GILBERTO ZORIO ‒ GALLERIA DE’ FOSCHERARI
Gli ultimi mesi hanno visto Gilberto Zorio brillare nel panorama espositivo nostrano, complice la grande retrospettiva in corso al Castello di Rivoli. Anche ad Arte Fiera la presenza dell’artista piemontese si è fatta sentire, echeggiando fra svariati stand. L’opera messa in campo dalla Galleria de’ Foscherari rispecchia le scelte formali, materiche e tematiche che guidano la poetica di Zorio ‒ l’iconica stella, l’organicità della pelle ‒, testimoniandone l’intramontabile attualità.
ROBERT INDIANA ‒ CONTINI ART UK
Nel rutilante stand della londinese Contini Art Uk, tutto incentrato sulla produzione di Robert Indiana, merita una menzione a sé l’ultima serie grafica realizzata dall’artista statunitense classe 1928, Like a Rolling Stone (Bob Dylan Suite). Se il ricorso alla parola scritta e la sua rappresentazione in cromie contrastanti sono la cifra stilistica a cui Indiana è più spesso associato, gli interventi della cosiddetta Bob Dylan Suite costituiscono un’appropriazione perfetta da parte dell’autore di alcuni versi scritti e cantati dal Nobel per la Letteratura 2016: mentre risuona nella testa, il ritornello di Like a Rolling Stone contrasta efficacemente con la più popolare, epica segnaletica del sogno americano, dai cartelli stradali delle highway ai loghi dei brand. Portando allo spettatore un messaggio cinico, con buona pace dei toni squillanti e delle palette perfettamente calibrate.
REGINA JOSÉ GALINDO – PROMETEOGALLERY
Un video mostra in loop la performance La Sombra (2017) di Regina José Galindo in un angolo dello stand di Prometeo Gallery, di fatto espandendo in una dimensione temporale senza soluzione di continuità la versione contemporanea del supplizio di Sisifo: la performer guatemalteca corre su un terreno brullo, circondata dai campi, ma soprattutto implacabilmente tallonata da un carro armato – la sua ombra, cui allude il titolo del film. Per quanto corra, per quanto faccia appello a ogni residuo di forza, non c’è dubbio che sarà la tecnologia, l’inumano, il metallo – la fredda ragione? – ad avere la meglio sulla disperata determinazione della corridrice. La cui condanna senza appello risulta tanto più spietata se ripresa con piani lunghi e poca enfasi. Perché la storia si legge solo su sequenze dilatate e orizzonti estesi, con scarsa considerazione per quegli umani – troppo umani – che finiscono stritolati dai suoi ingranaggi.
PAMELA DIAMANTE- ROSSMUT
L’artista pugliese è in mostra nello stand della galleria romana con L’estetica dell’Apocalisse (2017), in cui mette a confronto alcuni disastri della storia con opere di artisti contemporanei. Le immagini coincidono, ma cambiano le emozioni. Così Shibboleth, l’opera concepita nel 2007 da Doris Salcedo per la Turbine Hall della Tate Modern di Londra, diventa – in una traslazione di significati e iconografie compiuta dalla giovane artista – l’immagine di un terremoto in California del 2014, in una sovrapposizione intellettuale che ricrea il gesto dell’artista, per mano dell’artista stesso.

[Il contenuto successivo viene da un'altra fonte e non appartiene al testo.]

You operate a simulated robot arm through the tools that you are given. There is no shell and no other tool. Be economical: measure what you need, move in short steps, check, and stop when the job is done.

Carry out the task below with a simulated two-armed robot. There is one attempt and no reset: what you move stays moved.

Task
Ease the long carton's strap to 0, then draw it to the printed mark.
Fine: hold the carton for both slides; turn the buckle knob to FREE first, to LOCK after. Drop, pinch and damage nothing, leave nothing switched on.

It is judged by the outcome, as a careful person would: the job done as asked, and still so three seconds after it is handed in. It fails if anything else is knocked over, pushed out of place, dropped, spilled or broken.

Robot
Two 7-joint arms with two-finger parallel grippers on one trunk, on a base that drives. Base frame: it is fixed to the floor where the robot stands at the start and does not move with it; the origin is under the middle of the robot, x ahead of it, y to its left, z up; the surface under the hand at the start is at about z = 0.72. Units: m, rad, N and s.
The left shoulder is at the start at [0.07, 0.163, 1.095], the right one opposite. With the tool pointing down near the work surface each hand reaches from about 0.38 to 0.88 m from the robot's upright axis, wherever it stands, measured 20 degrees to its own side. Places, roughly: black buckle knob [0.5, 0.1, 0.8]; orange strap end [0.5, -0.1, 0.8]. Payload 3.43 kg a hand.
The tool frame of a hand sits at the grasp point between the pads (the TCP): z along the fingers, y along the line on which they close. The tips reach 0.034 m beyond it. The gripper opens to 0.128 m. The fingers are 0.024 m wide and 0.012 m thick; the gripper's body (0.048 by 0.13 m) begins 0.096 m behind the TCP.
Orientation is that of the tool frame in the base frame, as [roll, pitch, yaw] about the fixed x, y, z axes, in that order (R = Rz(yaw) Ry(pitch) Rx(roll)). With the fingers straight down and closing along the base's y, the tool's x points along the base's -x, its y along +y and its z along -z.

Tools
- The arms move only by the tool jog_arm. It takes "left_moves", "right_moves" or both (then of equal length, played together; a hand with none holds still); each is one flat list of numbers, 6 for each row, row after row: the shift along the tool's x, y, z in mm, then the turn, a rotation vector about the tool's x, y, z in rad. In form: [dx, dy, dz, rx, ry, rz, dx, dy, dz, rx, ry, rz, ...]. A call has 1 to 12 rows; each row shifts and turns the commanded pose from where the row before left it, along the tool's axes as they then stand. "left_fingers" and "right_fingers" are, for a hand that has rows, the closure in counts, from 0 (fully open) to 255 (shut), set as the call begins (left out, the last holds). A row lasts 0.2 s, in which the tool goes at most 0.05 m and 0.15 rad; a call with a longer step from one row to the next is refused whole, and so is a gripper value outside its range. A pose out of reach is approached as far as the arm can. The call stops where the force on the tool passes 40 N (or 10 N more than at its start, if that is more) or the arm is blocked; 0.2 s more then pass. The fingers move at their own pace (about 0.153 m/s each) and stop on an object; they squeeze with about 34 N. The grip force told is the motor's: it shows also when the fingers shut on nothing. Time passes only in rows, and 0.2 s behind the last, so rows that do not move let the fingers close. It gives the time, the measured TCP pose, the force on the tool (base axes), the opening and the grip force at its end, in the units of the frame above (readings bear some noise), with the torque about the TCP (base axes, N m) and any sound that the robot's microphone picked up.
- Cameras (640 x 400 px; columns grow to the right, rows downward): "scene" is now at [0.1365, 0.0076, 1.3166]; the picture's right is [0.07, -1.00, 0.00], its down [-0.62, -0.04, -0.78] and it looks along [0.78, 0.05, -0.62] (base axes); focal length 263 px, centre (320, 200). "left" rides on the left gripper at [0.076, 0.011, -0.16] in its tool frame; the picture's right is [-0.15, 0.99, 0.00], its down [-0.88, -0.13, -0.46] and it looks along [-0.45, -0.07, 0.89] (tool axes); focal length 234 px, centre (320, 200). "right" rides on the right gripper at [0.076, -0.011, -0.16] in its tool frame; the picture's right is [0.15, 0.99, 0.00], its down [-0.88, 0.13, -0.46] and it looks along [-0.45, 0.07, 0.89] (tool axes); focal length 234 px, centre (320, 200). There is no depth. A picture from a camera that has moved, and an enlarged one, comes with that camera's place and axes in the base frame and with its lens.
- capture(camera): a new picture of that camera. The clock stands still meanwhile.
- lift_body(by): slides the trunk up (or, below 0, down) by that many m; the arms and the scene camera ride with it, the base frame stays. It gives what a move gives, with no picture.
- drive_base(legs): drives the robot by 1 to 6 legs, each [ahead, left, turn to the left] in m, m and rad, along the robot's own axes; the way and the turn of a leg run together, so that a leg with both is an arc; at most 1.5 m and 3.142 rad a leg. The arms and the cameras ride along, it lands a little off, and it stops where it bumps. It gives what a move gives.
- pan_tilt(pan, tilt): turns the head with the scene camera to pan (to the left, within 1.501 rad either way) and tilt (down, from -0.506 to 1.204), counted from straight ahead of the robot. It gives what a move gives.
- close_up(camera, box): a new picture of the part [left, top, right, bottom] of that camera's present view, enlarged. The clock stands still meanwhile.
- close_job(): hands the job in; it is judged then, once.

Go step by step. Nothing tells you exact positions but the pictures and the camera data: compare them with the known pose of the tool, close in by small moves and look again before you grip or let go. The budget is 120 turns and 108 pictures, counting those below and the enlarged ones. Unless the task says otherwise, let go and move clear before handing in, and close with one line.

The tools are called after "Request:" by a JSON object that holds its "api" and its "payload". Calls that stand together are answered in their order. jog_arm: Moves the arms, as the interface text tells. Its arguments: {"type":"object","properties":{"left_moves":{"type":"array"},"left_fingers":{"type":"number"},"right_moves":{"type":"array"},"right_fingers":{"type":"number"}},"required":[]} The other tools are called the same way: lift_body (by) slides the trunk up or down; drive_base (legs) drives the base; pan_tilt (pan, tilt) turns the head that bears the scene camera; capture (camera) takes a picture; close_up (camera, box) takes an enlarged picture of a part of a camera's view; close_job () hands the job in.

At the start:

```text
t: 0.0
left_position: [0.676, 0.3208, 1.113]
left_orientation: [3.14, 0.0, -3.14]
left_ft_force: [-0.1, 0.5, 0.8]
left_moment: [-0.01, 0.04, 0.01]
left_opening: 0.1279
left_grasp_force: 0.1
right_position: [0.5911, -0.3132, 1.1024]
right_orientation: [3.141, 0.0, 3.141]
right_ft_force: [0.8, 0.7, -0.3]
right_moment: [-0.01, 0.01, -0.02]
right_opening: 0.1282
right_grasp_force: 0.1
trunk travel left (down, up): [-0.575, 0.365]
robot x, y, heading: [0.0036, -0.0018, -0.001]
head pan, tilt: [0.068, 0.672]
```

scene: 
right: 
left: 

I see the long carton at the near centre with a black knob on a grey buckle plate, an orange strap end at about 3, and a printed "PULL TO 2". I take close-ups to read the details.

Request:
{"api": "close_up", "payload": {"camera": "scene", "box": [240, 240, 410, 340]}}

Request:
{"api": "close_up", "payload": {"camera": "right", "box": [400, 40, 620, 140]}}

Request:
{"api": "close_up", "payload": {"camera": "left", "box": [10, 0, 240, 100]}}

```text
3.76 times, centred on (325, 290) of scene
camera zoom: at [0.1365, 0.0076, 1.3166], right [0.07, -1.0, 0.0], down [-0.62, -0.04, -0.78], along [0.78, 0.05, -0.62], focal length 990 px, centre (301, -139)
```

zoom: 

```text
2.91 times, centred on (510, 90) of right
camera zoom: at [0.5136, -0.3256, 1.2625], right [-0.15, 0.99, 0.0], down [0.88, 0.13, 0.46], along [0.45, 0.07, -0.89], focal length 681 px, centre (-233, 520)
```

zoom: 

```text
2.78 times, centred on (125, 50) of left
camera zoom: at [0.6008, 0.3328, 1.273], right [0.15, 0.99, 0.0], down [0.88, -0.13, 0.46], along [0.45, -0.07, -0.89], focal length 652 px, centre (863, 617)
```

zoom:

MARCO GASTINI- GALLERIA DELLO SCUDO
La galleria di Verona propone Qui, là, altrove, un’opera a tecnica mista del 1987 di Marco Gastini, realizzata con carbone su vetro, ferro e legno. Laddove la leggerezza del vetro dà la dimensione precaria dell’opera e il legno la sua veste scabrosa, interviene il carbone a conferire la pesantezza espressiva di un gesto estremo, passionale, lo stesso che ritroviamo in altri pezzi di Gastini presenti nello stand. Da non perdere.